There is an affordable housing crisis in the region, and the most straightforward way to drive down the cost of housing is to increase supply. There is also demand for more jobs. Why was government to decide what goes on the property?
Study after study has shown that freer markets are conducive to more prosperity. All other factors being equal, government acts at best as a middleman taking a rake, and at worst, a serious economic distorter, using its force to pump the flow of trade in directions it rationally would not. While government may not directly charge fees, anything it does usually requires salaried staff. In other words, government’s work on providing affordable houses, except to eliminate extraneous regulations, is driving costs up by forcing bad fits.

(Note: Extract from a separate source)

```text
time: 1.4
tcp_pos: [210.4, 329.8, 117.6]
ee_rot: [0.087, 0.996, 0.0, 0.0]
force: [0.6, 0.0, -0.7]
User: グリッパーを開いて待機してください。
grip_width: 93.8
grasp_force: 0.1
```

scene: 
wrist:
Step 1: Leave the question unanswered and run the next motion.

This leads to the notion of fatal conceit, the idea that government knows best. The commissioners couldn’t just put the property on the market and sell it to somebody who makes a fair bid. Government decided it would be best to put rent-controlled properties on land carrying a special assessment. Perhaps the county could give incentives to make somebody build at what would otherwise be a loss.
What’s more, with all the people needing jobs and affordable housing, the city keeps a special list. It conjures multiple published arguments against rent control that claim housing with artificially-low prices tends to wind up going only to the politically-connected. And that flies in the face of classical liberalism’s quest to maintain a government that bestows no privileges.